* **Dataset extract**:
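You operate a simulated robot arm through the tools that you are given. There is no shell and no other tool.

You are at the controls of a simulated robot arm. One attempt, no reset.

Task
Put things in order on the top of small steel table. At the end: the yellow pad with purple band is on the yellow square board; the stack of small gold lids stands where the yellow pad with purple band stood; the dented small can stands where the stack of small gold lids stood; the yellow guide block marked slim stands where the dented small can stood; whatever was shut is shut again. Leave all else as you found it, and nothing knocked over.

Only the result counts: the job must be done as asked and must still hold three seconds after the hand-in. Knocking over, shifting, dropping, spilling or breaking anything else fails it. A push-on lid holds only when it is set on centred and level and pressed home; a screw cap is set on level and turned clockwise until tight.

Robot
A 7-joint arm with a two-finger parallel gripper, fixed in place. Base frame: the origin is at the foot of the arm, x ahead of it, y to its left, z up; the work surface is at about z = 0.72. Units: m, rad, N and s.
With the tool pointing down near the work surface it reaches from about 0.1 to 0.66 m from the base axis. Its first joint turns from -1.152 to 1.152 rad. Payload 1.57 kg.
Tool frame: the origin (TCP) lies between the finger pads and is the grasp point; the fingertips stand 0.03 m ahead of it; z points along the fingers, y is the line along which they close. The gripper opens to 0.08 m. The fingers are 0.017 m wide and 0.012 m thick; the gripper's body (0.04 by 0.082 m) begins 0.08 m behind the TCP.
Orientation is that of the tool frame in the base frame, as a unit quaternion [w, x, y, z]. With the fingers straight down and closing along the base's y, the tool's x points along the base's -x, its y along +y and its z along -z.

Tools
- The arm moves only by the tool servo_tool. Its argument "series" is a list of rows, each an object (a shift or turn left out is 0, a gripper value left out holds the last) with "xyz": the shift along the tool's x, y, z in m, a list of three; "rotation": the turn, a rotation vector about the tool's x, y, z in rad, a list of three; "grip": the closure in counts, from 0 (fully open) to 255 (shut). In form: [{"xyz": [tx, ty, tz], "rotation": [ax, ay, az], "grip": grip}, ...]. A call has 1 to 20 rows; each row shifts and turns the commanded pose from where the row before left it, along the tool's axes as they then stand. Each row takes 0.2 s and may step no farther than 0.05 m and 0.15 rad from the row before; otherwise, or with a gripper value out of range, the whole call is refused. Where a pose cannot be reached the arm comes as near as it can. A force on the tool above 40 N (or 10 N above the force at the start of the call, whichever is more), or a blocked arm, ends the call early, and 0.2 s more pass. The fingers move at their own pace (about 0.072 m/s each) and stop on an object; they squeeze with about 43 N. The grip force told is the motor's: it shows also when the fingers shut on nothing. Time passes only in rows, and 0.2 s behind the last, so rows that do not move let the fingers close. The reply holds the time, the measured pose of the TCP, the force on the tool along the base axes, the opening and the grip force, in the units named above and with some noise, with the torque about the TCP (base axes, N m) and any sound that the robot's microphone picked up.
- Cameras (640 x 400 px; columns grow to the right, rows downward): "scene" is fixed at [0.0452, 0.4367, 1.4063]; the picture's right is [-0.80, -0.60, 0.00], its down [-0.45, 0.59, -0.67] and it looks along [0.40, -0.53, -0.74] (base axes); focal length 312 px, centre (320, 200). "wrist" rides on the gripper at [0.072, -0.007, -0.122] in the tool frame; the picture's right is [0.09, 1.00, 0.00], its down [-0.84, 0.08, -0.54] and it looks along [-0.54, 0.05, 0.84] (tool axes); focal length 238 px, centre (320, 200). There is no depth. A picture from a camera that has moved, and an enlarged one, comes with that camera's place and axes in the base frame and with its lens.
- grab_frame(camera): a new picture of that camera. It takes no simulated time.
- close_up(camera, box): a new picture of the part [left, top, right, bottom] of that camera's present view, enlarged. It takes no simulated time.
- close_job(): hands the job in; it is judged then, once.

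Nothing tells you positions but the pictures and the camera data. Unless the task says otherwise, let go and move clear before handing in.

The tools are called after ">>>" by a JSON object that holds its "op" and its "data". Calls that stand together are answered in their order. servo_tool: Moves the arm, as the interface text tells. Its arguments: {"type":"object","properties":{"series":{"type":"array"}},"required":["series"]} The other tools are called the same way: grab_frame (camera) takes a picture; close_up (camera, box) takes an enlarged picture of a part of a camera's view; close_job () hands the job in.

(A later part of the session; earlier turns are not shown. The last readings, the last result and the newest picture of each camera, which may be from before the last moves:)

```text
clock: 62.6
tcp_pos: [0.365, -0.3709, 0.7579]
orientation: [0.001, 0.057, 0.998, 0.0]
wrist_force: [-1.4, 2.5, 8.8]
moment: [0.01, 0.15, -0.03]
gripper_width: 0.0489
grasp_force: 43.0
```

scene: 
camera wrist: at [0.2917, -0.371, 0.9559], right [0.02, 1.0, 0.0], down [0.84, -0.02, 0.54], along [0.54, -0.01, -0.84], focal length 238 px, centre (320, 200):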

* **Work instructions**: Reproduce the final stretch of the data above: every line from the one holding "Nothing tells you" through the end, inclusive, exactly as written and nothing else. Return a JSON list in which every string is one line; blank lines are skipped.

* **Answer for the task**:
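[
  "Nothing tells you positions but the pictures and the camera data. Unless the task says otherwise, let go and move clear before handing in.",
  "The tools are called after \">>>\" by a JSON object that holds its \"op\" and its \"data\". Calls that stand together are answered in their order. servo_tool: Moves the arm, as the interface text tells. Its arguments: {\"type\":\"object\",\"properties\":{\"series\":{\"type\":\"array\"}},\"required\":[\"series\"]} The other tools are called the same way: grab_frame (camera) takes a picture; close_up (camera, box) takes an enlarged picture of a part of a camera's view; close_job () hands the job in.",
  "(A later part of the session; earlier turns are not shown. The last readings, the last result and the newest picture of each camera, which may be from before the last moves:)",
  "```text",
  "clock: 62.6",
  "tcp_pos: [0.365, -0.3709, 0.7579]",
  "orientation: [0.001, 0.057, 0.998, 0.0]",
  "wrist_force: [-1.4, 2.5, 8.8]",
  "moment: [0.01, 0.15, -0.03]",
  "gripper_width: 0.0489",
  "grasp_force: 43.0",
  "```",
  "scene: ",
  "camera wrist: at [0.2917, -0.371, 0.9559], right [0.02, 1.0, 0.0], down [0.84, -0.02, 0.54], along [0.54, -0.01, -0.84], focal length 238 px, centre (320, 200):"
]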